For those on very low incomes, rents in South Australia are unaffordable, meaning they have to spend more than 30 per cent of household income to keep a roof over their heads. A single person looking to rent a two-bedroom unit would need to spend 32 per cent of the minimum wage, 43 per cent of the age pension or over 60 per cent of the JobSeeker payment on rent. A single parent with two children, reliant on JobSeeker and with family tax benefit payments would need to spend more than 40 per cent of their income for a three-bedroom home in all regional areas in South Australia. For so many families, it's a choice between food and shelter.

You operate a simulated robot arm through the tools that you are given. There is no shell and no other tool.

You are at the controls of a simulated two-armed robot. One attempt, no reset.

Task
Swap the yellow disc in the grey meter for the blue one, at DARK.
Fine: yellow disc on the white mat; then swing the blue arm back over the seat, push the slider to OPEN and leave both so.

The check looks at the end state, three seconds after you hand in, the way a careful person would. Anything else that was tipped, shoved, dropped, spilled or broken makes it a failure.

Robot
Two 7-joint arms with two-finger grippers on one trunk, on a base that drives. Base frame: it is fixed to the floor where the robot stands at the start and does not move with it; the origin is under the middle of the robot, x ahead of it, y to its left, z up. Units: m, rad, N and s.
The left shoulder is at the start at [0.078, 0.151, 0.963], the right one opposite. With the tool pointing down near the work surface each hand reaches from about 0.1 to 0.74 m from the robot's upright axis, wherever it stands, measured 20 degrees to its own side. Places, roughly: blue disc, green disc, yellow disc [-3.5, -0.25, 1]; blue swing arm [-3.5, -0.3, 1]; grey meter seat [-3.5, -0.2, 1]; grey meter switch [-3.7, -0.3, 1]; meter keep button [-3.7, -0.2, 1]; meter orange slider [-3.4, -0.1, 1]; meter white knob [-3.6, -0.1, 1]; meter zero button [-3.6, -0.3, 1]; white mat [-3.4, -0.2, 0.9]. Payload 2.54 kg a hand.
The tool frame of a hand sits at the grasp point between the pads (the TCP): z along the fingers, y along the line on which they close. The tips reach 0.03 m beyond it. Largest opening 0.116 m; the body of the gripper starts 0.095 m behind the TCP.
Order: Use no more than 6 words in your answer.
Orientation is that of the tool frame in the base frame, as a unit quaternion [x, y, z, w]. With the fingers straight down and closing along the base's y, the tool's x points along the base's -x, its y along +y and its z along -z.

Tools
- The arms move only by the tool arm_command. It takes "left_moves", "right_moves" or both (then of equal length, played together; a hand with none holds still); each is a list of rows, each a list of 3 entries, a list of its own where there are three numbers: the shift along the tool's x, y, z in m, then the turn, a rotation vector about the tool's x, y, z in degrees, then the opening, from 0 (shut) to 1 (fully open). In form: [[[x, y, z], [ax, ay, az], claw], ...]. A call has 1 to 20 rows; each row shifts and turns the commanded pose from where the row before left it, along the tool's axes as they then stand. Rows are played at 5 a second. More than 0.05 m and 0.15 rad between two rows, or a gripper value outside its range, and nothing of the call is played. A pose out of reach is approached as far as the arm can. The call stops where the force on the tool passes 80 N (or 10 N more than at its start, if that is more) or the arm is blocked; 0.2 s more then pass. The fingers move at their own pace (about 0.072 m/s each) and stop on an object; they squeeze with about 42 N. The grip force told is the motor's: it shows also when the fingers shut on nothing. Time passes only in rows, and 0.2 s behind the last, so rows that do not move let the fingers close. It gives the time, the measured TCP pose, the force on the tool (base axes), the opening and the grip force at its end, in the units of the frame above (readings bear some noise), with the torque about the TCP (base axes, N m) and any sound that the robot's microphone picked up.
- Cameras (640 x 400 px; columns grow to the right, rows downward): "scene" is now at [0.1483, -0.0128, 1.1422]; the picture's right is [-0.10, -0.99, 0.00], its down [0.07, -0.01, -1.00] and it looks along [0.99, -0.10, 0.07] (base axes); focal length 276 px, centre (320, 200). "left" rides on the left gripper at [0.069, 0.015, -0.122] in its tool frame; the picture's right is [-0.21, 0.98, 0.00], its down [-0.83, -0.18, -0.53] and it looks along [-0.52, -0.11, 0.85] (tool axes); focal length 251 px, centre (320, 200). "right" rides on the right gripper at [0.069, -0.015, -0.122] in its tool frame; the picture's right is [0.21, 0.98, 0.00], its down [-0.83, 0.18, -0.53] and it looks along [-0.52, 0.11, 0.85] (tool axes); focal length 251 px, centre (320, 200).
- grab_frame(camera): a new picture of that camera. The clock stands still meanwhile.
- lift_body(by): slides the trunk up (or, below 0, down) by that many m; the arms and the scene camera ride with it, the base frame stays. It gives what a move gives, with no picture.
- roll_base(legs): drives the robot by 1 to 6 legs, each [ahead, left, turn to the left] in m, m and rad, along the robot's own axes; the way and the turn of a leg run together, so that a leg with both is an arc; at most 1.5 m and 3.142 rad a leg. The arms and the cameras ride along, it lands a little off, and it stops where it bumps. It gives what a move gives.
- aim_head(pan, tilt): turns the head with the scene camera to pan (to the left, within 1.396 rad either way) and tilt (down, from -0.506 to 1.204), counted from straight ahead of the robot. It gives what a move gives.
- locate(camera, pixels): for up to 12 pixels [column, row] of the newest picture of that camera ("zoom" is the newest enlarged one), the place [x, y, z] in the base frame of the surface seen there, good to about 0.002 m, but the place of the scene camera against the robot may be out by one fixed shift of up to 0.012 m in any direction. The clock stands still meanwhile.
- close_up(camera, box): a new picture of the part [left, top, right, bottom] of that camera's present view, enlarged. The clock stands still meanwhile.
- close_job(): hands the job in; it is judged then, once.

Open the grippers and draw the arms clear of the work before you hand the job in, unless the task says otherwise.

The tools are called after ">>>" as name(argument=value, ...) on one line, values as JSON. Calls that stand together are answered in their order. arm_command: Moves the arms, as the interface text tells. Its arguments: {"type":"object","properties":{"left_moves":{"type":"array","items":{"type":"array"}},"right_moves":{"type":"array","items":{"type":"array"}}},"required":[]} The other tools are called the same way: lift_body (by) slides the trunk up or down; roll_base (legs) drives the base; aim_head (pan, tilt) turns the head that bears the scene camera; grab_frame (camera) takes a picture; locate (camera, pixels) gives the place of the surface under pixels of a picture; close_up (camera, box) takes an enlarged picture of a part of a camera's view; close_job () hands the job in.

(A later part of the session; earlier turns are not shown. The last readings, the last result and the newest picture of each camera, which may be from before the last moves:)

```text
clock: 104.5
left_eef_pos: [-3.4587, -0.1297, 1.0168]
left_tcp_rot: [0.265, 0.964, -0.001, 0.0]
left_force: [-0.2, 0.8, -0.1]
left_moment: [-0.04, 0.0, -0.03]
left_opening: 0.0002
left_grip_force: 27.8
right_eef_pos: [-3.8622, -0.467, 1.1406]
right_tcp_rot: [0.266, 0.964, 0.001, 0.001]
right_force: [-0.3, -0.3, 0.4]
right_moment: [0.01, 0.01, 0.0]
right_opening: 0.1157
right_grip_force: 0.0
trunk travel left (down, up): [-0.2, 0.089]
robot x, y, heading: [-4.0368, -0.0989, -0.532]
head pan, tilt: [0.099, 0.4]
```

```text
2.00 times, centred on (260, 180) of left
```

Of the 36,000 renter households in regional South Australia, some 71 per cent were in the bottom 40 per cent of income, meaning that many of these renters are in severe housing stress, spending more than 30 per cent of their income on their rent and their housing.

Over the past few decades, the quality and availability of public housing has been eroded by successive governments as housing policies increasingly skewed toward the commercial interests of developers and investors, both landlords and speculators, rather than the needs of the increasing number of Australians who are struggling to keep a roof over their heads. The result of this decades-long policy drift is over 122,000 homeless across Australia. Over 17,000 of them are children aged under 12 years. More and more people, including families, children and young people, are living in tents, cars, caravans, on the street or couch-surfing between friends and relatives. Homelessness disproportionately affects those who are most vulnerable. At the last census, almost 25,000 First Nations people were experiencing homelessness, which is 20 per cent of the homeless population. As the cost of living continues to increase, fuelled by the price-profit spiral, the fastest-growing group within the homeless population is women over the age of 55. In a 2021 study by La Trobe University, 23 per cent of young LGBTQIA+ people surveyed had experienced homelessness.

Solutions for our housing crisis demand action, particularly in relation to our most vulnerable citizens. The scale of the crisis for renters, for those who want to buy and for people without homes of any kind is huge. The proposals before us—the HAFF and the $3 billion on the table, resulting from pressure from the Greens—are not enough, but they are an important advance on what we had nine months ago. We need to fight on, and we will, for rent caps and for more public housing, but I point out that, without our efforts today—the work of Greens campaigners in cities and regions across our country and the actions within this parliament and place, pushing hard—we would not have the propositions that we have before us this evening. To all of those who said that we were letting the perfect be the enemy of the good and should have settled earlier, you can see how standing up to an inadequate offer and staying at the negotiating table has delivered better outcomes. It's better than crumbs off the table. They are not enough. We need much larger and more solid solutions, and that's what we now see.

We intend to work much harder and in an ongoing way for the rights and conditions that face renters. Renters are on the march for real representation and effective solutions for the housing crisis. Many of their parents and communities are very concerned about what they see for the renters, especially the young people around them. We need to fix this housing crisis, and renters' voices need to be heard for long-term solutions. Housing is a human right. It deserves a genuine fix. We say to renters that we will back their voices and find those solutions going forward until those renters have safe, affordable houses to call home. In this wealthy country, we need much larger and more systematic solutions to the crisis that we now live in. Changing the housing system in Australia isn't easy, but we must do it. Housing must be treated as an essential service, a basis on which to have a job, a basis on which to raise a family and a place where you can be safe. It's an essential building block of a decent society and a decent life, and it's not a financial asset. We intend to keep up the pressure to this end, and Australians deserve no less.